The collapse of Supreme Council that attempted to unite the existing mutually jealous and sometimes duplicitous railway brotherhoods pushed Debs to another discrete phase, in which he was instrumental in launching the American Railway Union. The level of antagonism between each of the brotherhoods and between the brotherhoods and the ARU is not commonly appreciated. If one wishes to understand both the motivation behind the ARU and the reason for its precipitous collapse, the internal politics have to be understood. It’s my goal to explain this, if nothing else, with volume 1.

One could make a case for one more short phase after Debs’s release from prison, when the ARU was bankrupt and its members blacklisted into underground non-existence, when Debs turned to political action in a big way through the agency of the People’s Party (the “Populists”). Still pondering this.

papercutter-sm• We are sliding towards the next aspect of the Debs Project, cutting down a projected 560,000 words to fit a 260,000 word content “hole” for volume 1. I have been working through the Locomotive Firemen’s Magazine material chronologically, beginning the week towards the end of 1888 and starting to take a big bite out of 1889. Everything is being ported over to Marxists Internet Archive as individual files, which follow my traditional 6 x 9 inch pages size, use of the Adobe Garamond font family, and use of true footnotes rather than endnotes, compiled with the Apple Pages word processor program and outputted as pdfs.

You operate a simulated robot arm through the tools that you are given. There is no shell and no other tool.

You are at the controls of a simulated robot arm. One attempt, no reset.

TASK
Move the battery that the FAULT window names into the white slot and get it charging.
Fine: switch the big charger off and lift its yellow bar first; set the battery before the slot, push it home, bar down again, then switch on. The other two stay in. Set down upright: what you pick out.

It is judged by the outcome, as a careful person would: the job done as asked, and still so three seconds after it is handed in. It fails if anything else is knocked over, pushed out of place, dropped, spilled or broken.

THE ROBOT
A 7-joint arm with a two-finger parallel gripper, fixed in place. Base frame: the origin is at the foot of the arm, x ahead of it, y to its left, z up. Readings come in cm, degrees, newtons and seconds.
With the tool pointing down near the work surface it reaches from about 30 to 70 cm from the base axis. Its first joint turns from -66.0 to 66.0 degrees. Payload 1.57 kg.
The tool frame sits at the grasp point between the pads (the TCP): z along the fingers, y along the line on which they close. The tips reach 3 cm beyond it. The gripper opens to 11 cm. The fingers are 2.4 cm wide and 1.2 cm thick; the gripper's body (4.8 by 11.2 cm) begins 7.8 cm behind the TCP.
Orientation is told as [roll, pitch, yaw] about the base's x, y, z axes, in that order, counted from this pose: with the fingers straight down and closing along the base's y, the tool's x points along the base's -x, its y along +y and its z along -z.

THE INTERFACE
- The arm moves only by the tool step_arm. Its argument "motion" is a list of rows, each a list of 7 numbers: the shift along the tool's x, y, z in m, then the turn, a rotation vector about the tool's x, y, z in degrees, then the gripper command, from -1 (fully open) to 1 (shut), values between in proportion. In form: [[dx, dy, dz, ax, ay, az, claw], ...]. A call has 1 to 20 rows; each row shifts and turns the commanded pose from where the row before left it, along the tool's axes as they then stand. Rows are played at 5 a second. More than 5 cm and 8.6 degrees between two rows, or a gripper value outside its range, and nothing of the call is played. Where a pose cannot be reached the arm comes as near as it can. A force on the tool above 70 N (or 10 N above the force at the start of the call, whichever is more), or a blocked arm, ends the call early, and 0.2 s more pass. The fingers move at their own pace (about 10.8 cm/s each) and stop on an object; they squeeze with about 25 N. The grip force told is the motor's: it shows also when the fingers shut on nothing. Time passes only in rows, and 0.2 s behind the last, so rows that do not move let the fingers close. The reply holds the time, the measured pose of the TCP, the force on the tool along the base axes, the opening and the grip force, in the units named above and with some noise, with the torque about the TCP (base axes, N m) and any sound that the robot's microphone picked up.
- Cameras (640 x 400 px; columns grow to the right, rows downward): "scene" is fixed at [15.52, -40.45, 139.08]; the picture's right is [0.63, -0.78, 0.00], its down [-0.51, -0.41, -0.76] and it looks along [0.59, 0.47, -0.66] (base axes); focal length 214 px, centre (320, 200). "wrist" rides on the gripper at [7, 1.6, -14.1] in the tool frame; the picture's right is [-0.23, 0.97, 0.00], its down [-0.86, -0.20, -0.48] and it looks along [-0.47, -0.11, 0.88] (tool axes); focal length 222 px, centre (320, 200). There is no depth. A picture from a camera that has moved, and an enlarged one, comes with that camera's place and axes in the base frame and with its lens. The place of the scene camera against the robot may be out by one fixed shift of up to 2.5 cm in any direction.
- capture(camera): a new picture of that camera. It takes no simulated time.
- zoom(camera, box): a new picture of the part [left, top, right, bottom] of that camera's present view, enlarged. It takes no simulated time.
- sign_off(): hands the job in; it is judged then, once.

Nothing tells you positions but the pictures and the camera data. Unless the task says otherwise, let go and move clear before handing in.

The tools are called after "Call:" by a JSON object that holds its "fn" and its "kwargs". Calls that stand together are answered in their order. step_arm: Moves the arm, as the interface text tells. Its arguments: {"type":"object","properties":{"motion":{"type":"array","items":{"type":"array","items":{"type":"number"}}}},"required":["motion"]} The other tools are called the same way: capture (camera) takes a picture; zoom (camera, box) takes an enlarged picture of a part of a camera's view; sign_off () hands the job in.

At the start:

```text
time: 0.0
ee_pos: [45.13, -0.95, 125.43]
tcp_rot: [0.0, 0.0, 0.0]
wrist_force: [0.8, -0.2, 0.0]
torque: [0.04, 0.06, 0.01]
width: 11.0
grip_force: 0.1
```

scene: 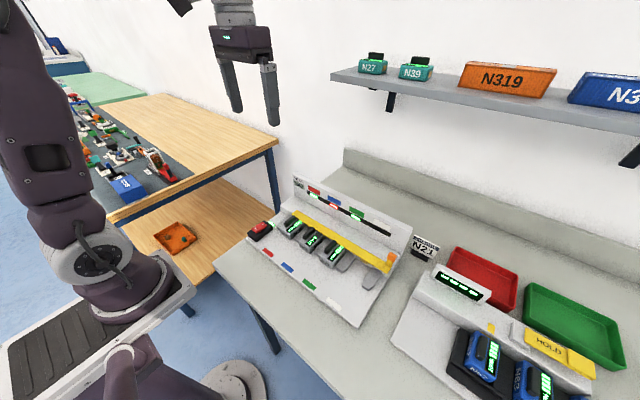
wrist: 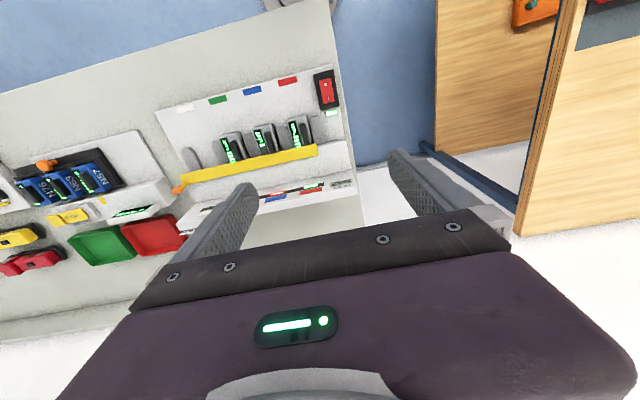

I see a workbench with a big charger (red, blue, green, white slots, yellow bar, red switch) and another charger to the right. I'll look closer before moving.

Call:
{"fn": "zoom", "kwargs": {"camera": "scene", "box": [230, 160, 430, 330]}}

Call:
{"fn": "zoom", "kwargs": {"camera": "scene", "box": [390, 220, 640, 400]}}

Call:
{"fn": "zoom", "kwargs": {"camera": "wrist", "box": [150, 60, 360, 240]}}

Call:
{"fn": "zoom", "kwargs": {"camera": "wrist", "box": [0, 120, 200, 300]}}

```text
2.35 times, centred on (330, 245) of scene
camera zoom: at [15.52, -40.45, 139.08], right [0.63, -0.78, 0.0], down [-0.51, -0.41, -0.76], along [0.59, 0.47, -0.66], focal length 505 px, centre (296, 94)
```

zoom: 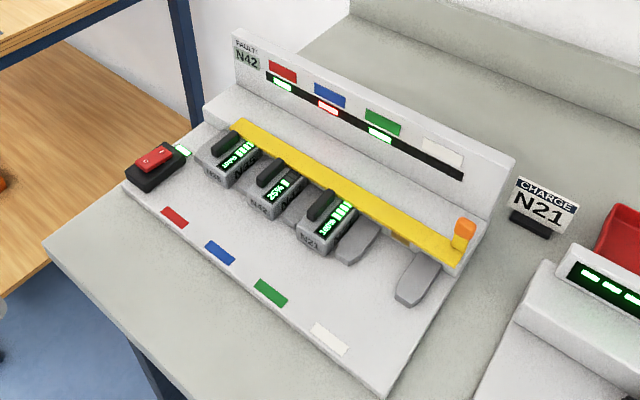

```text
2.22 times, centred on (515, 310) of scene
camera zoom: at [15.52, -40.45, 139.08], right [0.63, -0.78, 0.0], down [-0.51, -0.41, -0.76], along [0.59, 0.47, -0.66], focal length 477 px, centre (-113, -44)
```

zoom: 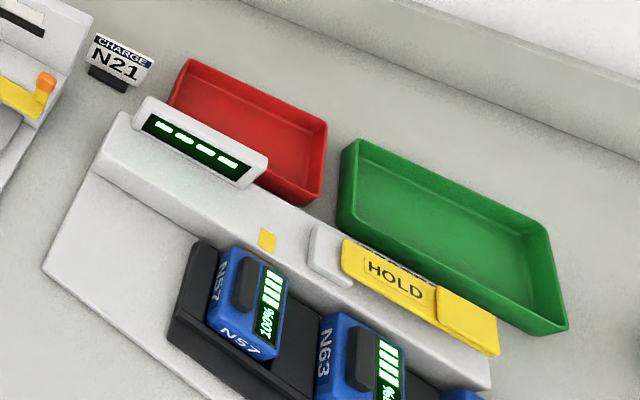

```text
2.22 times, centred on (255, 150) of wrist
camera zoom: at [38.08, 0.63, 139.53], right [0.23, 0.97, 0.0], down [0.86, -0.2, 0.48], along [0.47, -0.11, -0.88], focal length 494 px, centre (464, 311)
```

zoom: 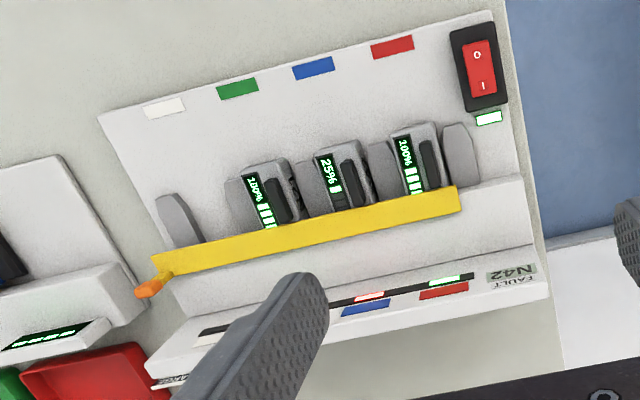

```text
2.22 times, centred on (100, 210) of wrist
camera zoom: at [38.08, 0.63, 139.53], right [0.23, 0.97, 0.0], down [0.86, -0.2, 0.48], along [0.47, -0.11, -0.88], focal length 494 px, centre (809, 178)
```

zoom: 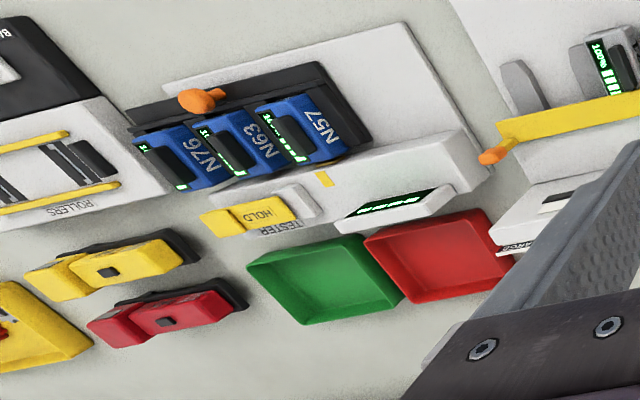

The manuscript we submit will need to have different different parameters: 8.5 by 11 inches, Times New Roman font, endnotes not footnotes, and Microsoft Word. That means there will need to be a fairly significant conversion made.

I’ve decided to make half the switch at this point, keeping my preferred page size and word processor program, but switching up fonts and converting footnotes into endnotes. I’m also heavily tweaking the typography, greatly reducing header size and moving publication info from the top to the bottom in the style used by Bob Constantine in his published three volume edition of Debs letters.

This will keep things comfortable for David and me to read and review as part of the selection process while expediting the creation of a final manuscript.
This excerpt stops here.